Today, if the well-heeled supporters don’t come up with the heavy money to cover competitor airfares and expenses for play-at-home and the airfare and hotel bills for play-away incurred by our team, then it has to come out of the UH budget for education. The loss can be as high as $3 million year over year.

I’d much rather see that money going into UH’s prime mission, which is not producing football players.

It’s a rare UH player who makes it into the pros. Most are not great scholars, either, and may end up selling used cars after four years on scholarship.

One notable exception during my time as a part-time journalism teacher at UH was Howard Dashefsky, now a promising anchorman at KHON-TV. He was a spectacular baseball player. I asked him why he was taking journalism. He said “only about 1% of college players make it into the pros. If I don’t make it, I want to have something else I can do.” He didn’t make it and he does have something else he can do — and very well.

I thought UH president Lassner, an enlightened administrator, would stop this splurge of money on a consistently mediocre football program.

Nope.
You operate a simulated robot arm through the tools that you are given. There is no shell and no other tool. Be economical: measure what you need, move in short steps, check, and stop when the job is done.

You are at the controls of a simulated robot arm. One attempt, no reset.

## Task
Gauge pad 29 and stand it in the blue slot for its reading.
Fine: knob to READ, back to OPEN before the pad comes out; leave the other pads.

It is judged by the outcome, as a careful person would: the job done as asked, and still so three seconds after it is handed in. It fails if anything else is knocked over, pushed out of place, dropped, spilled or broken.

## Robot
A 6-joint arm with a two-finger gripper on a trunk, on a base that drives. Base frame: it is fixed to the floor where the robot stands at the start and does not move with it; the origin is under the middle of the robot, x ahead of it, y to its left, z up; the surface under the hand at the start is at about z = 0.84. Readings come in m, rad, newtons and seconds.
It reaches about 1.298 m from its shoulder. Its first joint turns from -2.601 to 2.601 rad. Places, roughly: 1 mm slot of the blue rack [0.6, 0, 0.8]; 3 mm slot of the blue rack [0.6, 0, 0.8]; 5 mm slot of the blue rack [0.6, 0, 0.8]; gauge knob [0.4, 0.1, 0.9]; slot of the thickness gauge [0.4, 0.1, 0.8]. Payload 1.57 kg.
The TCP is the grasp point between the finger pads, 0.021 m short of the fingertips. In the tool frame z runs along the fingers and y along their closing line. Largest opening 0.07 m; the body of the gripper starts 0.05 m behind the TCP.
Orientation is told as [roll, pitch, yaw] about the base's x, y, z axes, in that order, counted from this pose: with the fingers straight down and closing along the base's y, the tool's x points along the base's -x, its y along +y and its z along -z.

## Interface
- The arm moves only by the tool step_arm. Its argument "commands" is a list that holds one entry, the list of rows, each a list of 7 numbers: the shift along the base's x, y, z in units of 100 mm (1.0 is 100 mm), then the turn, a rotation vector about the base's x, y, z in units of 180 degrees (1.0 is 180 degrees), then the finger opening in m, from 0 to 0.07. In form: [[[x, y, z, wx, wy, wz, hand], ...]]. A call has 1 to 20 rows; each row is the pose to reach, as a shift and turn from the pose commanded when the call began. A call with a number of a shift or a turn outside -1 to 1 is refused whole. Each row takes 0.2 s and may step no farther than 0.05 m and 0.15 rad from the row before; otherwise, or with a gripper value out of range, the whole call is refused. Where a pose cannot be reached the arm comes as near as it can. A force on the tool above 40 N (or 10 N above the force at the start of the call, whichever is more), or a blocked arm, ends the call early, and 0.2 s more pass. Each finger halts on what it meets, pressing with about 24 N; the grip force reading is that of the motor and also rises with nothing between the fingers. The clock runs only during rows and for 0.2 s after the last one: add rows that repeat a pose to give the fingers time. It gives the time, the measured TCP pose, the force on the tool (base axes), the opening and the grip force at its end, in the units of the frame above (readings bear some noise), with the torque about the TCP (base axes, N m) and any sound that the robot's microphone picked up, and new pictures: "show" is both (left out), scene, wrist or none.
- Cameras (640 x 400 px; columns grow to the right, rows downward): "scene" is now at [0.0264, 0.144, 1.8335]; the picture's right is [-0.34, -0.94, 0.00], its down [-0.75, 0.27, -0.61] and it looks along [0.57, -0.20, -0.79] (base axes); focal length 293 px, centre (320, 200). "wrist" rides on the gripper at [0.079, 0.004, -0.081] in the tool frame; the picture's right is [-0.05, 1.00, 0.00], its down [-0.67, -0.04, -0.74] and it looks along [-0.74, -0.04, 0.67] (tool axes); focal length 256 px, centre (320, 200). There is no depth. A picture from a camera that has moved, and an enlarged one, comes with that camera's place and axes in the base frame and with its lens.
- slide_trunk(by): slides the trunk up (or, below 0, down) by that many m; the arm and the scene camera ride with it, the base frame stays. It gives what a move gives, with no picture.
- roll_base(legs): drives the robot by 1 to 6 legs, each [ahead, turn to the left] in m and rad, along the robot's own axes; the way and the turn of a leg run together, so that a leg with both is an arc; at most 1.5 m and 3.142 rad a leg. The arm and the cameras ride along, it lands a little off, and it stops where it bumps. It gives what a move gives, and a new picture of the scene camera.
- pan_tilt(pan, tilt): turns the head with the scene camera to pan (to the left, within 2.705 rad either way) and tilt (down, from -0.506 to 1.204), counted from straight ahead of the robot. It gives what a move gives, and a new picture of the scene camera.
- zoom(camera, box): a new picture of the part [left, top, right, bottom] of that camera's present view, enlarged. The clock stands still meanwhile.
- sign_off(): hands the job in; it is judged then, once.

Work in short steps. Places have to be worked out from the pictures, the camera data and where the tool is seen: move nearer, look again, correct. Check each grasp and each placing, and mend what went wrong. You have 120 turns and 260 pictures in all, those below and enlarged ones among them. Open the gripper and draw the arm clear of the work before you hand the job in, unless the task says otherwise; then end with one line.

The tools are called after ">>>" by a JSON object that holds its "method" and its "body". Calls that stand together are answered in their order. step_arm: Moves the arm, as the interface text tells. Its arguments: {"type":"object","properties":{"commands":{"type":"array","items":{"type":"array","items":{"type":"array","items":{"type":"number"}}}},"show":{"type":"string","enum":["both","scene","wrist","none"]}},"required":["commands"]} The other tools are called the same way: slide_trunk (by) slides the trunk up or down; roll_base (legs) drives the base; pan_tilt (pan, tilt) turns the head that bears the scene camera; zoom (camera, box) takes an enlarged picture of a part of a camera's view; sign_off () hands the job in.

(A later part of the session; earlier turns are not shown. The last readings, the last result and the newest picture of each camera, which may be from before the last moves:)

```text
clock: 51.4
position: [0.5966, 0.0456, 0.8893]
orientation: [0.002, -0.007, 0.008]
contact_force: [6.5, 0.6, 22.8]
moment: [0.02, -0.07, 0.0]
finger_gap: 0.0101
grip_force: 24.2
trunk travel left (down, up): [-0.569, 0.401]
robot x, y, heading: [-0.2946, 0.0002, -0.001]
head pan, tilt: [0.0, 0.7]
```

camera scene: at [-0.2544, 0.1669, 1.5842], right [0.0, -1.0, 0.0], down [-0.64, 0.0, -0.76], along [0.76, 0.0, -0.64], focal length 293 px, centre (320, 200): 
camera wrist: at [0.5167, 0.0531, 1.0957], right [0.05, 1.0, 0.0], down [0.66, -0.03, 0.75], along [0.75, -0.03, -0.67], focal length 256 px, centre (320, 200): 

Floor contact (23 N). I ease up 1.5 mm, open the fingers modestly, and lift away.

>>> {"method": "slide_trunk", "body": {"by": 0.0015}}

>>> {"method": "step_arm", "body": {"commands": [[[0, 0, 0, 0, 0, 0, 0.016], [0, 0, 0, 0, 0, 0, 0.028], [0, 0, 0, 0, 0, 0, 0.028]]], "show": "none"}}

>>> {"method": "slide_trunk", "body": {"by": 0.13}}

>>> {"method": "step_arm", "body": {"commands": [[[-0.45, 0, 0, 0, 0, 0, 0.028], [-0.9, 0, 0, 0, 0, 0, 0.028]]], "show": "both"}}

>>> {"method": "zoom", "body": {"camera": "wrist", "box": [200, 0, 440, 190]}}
He bought right in.



Published by Bob Jones

Journalist since age 19. St. Petersburg Times, Noticias y Viajes in Madrid, Overseas Weekly in Frankfurt and Paris, the Louisville Courier- Journal, the Honolulu Advertiser, KGMB-TV, NBC News foreign correspondent in Africa and Southeast Asia, and MidWeek columnist. LL.B LaSalle University Law. 3 years in the U.S. Air Force. Covered: Biafran War in Nigeria (1968) Vietnam War (1969-73), Iraq in 1991. George Foster Peabody Award for distinguished journalism for reporting in China. 2 Emmys for documentaries. Married to journalist Denby Fawcett; one daughter. Brett Jones, foreign service officer, State Department.

9 replies on “Money Down A Hole In A Football Field”

  1. I feel that you are wrong. Normally football makes a large profit which is used to support the many athletic programs that drain the budget. Do your research before you write your next article.

  2. John Burns wasn’t the governor in 1951. There wasn’t a governor in 1951. We were still a territory.

  3. Bob, you’re missing the mark here. That potential $9.3M shortfall is for the entire athletic program and that’s assuming UH doesn’t get to play football this season. Football actually makes money and supports the other athletic programs at the university. You are missing the bigger picture of what the value is of athletics to any educational program. Are you suggesting that all colleges and high schools should drop their entire athletic programs if they aren’t financially self-sufficient?

  4. You clearly were not an athlete if you believe that the only reason you play competitive sports is to be a national champion. By your logic, the only programs worth supporting are the Alabamas and LSUs of the world.

  5. I agree that you are missing the whole point of athletic programs. Those of us who have played football and other sports understand it is one of the major factors of developing a positive character to enter into the world of adulthood. I think the whole trend of extravagant amounts of money paid coaches, building elaborate athletic facilities and now perhaps players, etc.. is detracting from the value to an individual.

  6. What about the stadium? There are plans to demolish and rebuild it at our expense. It should be the fans (and office pool gamblers) who pay for it.

  7. It’s a very strange defect of our Society. While hundreds of thousands of Americans are homeless, worry about their next rent payment or wait on long lines for a food bank handout, profession teams hand out multi-million dollar salaries like candy. How do we ignore and accept any child without a home, not getting proper meals but think it’s just fine to pay 50-million..that’s FIFTY MILLION DOLLARS…to one guy to catch a football?? As a society we have lost our way. (And no one please give me the “it’s a private business” argument. There are NO true private professional athletic businesses. They all get more government hand-outs than any welfare recipient.)